In July and August, Tony Wu and I co-lead our first Megaptera Mania Tour with 6 wonderful clients. After the Tonga portion of tour was over, I spent a second week whale watching with just 2 of our clients. (I should mention that anyone who travels with me for any length of time also becomes a close friend.) This humpback whale calf seemingly levitating is my most interesting image. See the humpback whale photos gallery for more spectacular images!
We spent the better part of the morning following this mother, calf, and escort. They basically did nothing for hours, but we stayed with them because there weren’t a lot of other whale options around at the time. However, we could sense that something was going to happen, and eventually the 3 whales exploded from the water in what can only be described as a goodbye greeting to each other. This breaching behavior lasted for about 15 minutes, during which we frantically tried to point our cameras in the right direction as they continuously erupted from the water. After the whales settled down, I was flabbergasted to discover this breaching calf photo while reviewing my images. Incredible! I created this image using my Canon 7D and 70-200mm f2.8 IS II lens and processed the RAW file using Aperture 3 and Photoshop CS6. The original image was a little tight on the right side, but since it was just empty background I slightly expanded it to allow for more space.
I do not want people to forget that I am a landscape photographer. Sure, my work is increasingly focused on wildlife and underwater images, but that does not mean that I have stopped trying to photograph spectacular landscape scenes. As an example, consider this beautiful sunrise that I photographed while visiting the US National Park of American Samoa on remote Ofu Island last December. This ledge was not too far from the Vaoto Lodge where I stayed for one very memorable week. I like how the small waves occasionally washed over the ledge during the brief golden light of the tropical sunrise. Man, what’s not to love about secluded tropical beaches? Though I am headed back to Alaska for most of July, I have to admit that I am really looking forward to being back in the South Pacific when I visit Tonga as part of my humpback whale tour in August. I created this image with my Canon 5DmkII, 17-40mm f4 lens, Singh-Ray LB Warming polarizer, and 2-stop Hard Graduated Neutral Density filter. This image is a single-exposure which required minimal processing using Aperture 3 and Photoshop CS6. I also recently picked up Nik Software as my newest sponsor. I applied my new Nik filters including Dfine 2.0 to remove noise and the White Neutralizer in Color Efex 4. What do you think of my results?

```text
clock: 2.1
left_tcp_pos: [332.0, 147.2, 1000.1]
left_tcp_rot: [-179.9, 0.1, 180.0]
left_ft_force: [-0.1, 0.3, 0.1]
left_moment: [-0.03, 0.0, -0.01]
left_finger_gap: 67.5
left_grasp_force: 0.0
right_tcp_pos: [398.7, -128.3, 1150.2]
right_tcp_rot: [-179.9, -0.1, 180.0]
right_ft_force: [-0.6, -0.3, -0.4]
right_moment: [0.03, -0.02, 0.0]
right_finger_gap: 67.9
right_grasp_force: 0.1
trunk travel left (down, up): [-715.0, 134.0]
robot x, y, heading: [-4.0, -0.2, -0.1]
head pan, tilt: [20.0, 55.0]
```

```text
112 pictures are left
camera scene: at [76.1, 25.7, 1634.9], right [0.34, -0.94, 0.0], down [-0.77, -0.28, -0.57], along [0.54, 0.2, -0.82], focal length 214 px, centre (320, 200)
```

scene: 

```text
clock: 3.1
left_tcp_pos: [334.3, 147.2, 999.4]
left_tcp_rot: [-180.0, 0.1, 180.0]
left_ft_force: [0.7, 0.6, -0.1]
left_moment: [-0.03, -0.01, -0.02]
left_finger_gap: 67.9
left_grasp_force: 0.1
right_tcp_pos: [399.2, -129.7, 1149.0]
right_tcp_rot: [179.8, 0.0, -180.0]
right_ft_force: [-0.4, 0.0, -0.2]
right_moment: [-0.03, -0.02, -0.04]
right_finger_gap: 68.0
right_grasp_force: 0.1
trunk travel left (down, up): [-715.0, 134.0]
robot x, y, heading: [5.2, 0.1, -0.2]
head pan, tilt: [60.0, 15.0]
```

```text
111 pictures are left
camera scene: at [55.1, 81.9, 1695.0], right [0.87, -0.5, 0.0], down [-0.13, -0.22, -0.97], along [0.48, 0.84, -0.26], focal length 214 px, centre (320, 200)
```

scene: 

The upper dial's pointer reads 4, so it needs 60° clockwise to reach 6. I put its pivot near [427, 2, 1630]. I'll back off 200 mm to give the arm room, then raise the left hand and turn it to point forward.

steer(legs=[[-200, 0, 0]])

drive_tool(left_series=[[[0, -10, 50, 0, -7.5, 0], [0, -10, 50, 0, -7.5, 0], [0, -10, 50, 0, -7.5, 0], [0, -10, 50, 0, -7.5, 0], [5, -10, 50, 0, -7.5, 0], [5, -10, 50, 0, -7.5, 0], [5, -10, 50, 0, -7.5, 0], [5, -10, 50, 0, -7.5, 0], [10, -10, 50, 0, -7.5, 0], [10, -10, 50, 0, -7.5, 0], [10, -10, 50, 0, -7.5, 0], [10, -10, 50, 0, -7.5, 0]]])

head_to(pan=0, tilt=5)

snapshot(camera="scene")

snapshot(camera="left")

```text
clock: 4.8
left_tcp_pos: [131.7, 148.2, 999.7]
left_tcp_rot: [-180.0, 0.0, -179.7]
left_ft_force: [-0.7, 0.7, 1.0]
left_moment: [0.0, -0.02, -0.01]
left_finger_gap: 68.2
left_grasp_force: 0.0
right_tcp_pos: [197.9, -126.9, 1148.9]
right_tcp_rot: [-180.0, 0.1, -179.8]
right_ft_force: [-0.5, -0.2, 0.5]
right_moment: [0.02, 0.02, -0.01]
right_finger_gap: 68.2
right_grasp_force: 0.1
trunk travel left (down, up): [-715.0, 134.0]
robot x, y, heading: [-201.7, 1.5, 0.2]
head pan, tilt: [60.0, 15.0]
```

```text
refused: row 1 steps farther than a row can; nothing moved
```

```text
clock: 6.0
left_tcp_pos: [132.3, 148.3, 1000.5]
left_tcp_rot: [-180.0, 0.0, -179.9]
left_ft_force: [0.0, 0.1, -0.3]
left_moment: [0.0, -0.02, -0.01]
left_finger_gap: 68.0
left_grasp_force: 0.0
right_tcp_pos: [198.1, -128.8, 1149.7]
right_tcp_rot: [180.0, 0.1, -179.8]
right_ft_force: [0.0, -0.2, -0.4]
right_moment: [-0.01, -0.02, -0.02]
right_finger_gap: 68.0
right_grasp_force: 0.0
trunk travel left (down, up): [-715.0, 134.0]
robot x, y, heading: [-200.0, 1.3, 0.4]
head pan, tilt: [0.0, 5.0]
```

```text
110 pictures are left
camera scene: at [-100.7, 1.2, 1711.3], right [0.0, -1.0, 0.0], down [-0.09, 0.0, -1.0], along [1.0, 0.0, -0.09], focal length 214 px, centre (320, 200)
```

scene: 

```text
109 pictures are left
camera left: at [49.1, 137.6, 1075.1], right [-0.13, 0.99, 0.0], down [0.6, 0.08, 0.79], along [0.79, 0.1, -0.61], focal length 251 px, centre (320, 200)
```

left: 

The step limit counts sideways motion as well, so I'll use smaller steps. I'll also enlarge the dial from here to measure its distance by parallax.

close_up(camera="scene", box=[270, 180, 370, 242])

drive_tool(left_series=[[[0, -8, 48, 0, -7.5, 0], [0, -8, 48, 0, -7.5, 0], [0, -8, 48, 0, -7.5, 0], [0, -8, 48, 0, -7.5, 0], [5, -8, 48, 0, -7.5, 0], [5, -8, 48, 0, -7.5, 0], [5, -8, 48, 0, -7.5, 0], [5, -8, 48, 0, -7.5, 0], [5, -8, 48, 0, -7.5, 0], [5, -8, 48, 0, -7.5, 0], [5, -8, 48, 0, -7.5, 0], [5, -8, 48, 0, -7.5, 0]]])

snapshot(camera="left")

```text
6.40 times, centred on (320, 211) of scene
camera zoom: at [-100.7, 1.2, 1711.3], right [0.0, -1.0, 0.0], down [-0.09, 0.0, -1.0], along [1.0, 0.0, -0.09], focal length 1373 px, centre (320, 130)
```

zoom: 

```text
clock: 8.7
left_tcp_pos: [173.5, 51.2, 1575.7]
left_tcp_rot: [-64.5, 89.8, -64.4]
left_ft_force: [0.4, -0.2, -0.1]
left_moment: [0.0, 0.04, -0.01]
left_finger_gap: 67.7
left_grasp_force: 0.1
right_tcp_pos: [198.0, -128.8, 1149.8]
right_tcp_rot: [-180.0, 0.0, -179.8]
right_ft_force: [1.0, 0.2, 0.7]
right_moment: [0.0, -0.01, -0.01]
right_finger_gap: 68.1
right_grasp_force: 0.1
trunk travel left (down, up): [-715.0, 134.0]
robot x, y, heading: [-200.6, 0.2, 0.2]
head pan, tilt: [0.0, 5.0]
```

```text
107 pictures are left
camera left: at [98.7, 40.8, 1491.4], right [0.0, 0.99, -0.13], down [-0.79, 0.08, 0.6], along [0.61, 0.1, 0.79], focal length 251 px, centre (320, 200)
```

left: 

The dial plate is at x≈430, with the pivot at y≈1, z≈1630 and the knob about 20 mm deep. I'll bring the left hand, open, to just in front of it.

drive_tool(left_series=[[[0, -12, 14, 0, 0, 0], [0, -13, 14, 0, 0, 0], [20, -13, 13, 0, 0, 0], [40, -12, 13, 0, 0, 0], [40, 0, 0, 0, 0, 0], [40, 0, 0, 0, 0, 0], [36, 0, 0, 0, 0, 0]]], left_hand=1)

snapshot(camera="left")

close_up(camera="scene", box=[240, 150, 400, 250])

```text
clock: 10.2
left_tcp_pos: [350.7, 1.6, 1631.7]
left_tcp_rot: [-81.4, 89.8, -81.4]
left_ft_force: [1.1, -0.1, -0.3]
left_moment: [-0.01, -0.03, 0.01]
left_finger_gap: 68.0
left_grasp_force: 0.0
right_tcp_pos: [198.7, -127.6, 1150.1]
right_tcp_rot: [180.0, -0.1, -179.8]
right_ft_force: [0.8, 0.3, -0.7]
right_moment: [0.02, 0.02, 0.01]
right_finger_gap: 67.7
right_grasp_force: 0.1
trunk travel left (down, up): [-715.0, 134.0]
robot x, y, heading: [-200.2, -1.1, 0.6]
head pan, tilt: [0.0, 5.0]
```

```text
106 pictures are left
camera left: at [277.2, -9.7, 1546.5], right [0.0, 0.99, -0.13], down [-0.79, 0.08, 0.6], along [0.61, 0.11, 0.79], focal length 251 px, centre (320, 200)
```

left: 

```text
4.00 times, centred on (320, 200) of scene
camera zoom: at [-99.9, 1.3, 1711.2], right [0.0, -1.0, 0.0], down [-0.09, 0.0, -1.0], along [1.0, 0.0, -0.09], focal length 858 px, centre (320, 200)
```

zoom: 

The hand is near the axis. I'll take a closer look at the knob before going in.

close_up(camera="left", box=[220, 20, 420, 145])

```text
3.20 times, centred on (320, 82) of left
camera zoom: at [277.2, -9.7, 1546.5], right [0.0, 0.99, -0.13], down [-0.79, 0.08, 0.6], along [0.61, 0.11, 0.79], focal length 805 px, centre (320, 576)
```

My regular readers have probably noticed that I have been on an extensive underwater photography binge in the last year. I’ve always said that I aspire to shoot mostly underwater subjects, and am happy that most of my 2012 trips will be at or below the surface. So sticking with that theme, here is another underwater image from my December trip to the National Park of American Samoa. I spent a week at the Vaoto Lodge on Ofu Island and had this idyllic beach setting all to myself each day. This is my favorite over-under image from all the time that I spent in the water. I really like how the coral rubble in the sandy bottom leads the viewer’s eye directly into the jagged peaks. I created this image with my Canon 5DmkII and 17-40mm f4 lens with a B+W +2 graduated neutral density filter inside my Aquatech 5DmkII housing with an Aquatech 8″ dome port. This image is a single-exposure which required a minimal amount of processing using Aperture 3 and Photoshop CS5.

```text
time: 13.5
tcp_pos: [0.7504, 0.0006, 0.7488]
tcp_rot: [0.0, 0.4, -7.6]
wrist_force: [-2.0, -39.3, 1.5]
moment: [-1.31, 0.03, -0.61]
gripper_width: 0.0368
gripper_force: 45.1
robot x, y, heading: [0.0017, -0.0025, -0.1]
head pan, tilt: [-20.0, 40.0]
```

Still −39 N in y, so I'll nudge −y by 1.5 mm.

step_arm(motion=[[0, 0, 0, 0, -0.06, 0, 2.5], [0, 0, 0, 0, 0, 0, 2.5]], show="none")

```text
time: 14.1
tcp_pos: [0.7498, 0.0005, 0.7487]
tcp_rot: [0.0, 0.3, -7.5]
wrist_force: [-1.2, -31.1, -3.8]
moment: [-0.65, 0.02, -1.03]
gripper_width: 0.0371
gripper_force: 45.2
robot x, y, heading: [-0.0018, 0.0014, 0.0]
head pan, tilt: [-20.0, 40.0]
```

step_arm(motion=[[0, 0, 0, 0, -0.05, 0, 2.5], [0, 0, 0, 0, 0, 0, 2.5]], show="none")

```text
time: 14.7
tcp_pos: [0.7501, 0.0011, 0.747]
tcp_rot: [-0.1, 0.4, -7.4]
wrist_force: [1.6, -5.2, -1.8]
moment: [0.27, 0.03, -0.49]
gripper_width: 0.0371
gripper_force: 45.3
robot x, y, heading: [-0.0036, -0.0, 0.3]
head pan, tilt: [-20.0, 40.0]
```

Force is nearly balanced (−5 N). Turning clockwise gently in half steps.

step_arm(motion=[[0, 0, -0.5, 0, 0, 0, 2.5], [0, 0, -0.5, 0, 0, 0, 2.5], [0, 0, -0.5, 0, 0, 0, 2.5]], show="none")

I spent much of my visit to the US National Park of American Samoa on Ofu Island photographing over-underwater split images. This is one of my favorites. I like the coral reef with the refracted light dancing across the sandy bottom below with the dramatic scenery and clouds above. There are even a few tropical fish visible in the original, though, I doubt any of my readers will be able to see them at this resolution. Creating an image like this required a lot of trial and error. Waves were constantly washing over the front of my dome, so I had to remove the water drops with a hand towel which I kept underneath a ballcap on my head. I’m glad that I had the whole beach to myself as I must have looked like a dork, but it got the job done. It was also really hot. Most of the Samoans stayed in the shade during the hottest part of the day, but I was out there swimming with my camera under the intense sun getting thoroughly sunburned. But it was fun. I created this image with my Canon 5DmkII and 17-40mm f4 lens with a B+W +2 graduated neutral density filter inside my Aquatech 5DmkII housing with a Aquatech 8″ dome port. This image is a single-exposure which required a minimal amount of processing using Aperture 3 and Photoshop CS5.
Since I returned home last week, I have not had a lot of time to edit my new images, but this one is definitely worth sharing. I photographed this dramatic sunset while visiting the US National Park of American Samoa on Ofu Island last month. It took a lot of effort to travel this out-of-the-way tropical destination, which was part of the charm, but also explains why it is the least visited of the US National Parks. I stayed at the Vaoto Lodge where Jim, Ben, & Marge were delightful hosts. Other than the 2 researchers who were doing coral studies, I had the entire stretch of beach in the Park all to myself. I photographed a number of brilliant sunrise and sunsets, but this was the most spectacular. As much as I travel, it is still special when the clouds light up with intense color like this. I composed this image by framing the dramatic peaks in the distance with this eroded limestone shelf with waves washing over it in the foreground. I created this image with my Canon 5DmkII, Carl Zeiss 28mm f2 ZE lens, Singh-Ray LB Warming polarizer, and 3-stop Hard Graduated Neutral Density filter. This image is a single-exposure which required minimal processing using Aperture 3 and Photoshop CS5.